A disc brake system comprises a rotor and opposing brake pads that, when actuated, generate frictional force to convert kinetic energy into heat, thereby decelerating the vehicle. During this process, the kinetic energy of the vehicle’s motion is converted into thermal energy, with part of the heat absorbed by the brake disc and the remainder dissipated into the surrounding environment. The amount of heat the brake disc absorbs significantly impacts its long-term durability. Therefore, selecting a material with excellent heat dissipation, sufficient mechanical strength, and cost-effectiveness is crucial.
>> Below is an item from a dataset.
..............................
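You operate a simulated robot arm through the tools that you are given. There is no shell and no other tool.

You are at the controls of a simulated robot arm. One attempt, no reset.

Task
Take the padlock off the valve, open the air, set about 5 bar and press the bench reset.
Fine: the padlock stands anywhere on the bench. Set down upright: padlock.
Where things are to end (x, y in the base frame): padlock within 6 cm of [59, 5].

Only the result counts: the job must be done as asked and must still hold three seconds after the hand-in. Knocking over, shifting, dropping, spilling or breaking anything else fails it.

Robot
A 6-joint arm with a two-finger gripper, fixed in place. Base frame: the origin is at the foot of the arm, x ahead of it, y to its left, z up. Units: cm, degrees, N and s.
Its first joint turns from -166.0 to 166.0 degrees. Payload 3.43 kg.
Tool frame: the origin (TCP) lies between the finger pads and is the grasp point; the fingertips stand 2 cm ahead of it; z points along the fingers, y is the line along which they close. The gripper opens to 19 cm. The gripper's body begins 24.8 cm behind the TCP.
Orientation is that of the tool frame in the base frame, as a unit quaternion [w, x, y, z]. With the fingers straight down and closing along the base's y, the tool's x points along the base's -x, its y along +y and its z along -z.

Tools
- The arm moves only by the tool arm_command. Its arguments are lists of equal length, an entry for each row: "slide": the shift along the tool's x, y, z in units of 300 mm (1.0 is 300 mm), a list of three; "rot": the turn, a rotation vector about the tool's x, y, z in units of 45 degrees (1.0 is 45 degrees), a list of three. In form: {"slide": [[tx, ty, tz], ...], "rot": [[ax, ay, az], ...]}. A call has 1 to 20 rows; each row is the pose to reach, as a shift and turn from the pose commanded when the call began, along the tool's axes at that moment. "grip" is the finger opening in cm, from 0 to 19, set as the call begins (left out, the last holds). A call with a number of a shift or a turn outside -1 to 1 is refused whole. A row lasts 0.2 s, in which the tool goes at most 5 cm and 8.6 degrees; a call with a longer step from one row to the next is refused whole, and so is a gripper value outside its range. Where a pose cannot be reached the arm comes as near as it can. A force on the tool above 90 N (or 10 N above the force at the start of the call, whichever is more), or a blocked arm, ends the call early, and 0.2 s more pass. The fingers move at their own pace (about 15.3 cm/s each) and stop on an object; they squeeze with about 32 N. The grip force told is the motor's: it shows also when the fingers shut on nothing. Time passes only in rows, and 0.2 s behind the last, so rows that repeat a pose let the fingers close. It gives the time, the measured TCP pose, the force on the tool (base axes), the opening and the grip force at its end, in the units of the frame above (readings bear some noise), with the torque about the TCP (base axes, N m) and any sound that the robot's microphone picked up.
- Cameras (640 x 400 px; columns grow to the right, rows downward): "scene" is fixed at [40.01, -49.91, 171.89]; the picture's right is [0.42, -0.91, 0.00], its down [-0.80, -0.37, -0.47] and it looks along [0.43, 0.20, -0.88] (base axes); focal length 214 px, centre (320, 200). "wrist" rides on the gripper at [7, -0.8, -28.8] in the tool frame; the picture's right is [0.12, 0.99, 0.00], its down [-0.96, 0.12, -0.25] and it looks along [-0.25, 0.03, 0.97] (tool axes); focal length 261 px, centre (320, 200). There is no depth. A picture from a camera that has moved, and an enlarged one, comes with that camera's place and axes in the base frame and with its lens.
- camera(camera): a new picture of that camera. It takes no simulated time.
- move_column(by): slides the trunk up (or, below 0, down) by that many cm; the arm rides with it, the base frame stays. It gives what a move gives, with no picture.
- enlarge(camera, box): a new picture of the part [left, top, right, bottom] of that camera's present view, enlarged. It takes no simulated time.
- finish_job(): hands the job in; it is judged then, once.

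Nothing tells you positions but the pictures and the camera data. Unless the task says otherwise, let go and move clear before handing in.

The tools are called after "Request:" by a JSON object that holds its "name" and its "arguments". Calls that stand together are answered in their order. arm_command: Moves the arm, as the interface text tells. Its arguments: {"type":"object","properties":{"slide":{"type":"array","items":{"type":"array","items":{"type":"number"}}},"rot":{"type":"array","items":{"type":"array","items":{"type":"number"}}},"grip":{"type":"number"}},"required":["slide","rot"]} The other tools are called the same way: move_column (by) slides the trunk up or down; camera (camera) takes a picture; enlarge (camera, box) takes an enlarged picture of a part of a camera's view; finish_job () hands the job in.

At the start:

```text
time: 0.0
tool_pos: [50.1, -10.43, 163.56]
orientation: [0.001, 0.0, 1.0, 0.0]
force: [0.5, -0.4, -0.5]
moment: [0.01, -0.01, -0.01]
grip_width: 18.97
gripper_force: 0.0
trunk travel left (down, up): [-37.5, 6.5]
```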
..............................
This study aims to analyze the heat generated during braking and evaluate the thermal dissipation efficiency of different materials. Three material types are considered: gray cast iron, C45 steel, and aluminum. The brake disc model is designed and analyzed in SolidWorks and ANSYS to simulate thermal and structural performance. optiSLang is employed to optimize the brake disc design regarding mass and temperature distribution by utilizing the Design of Experiments (DoE) method and sensitivity analysis. Through a systematic evaluation of various design parameters, an optimized configuration has been identified that enhances braking temperature management while reducing total mass by 10.85%, from 5.13 kg to 4.58 kg, and thickness by 10.46%. The results indicate that C45 remains the most effective material for brake discs, owing to its superior heat dissipation properties and lower overall mass.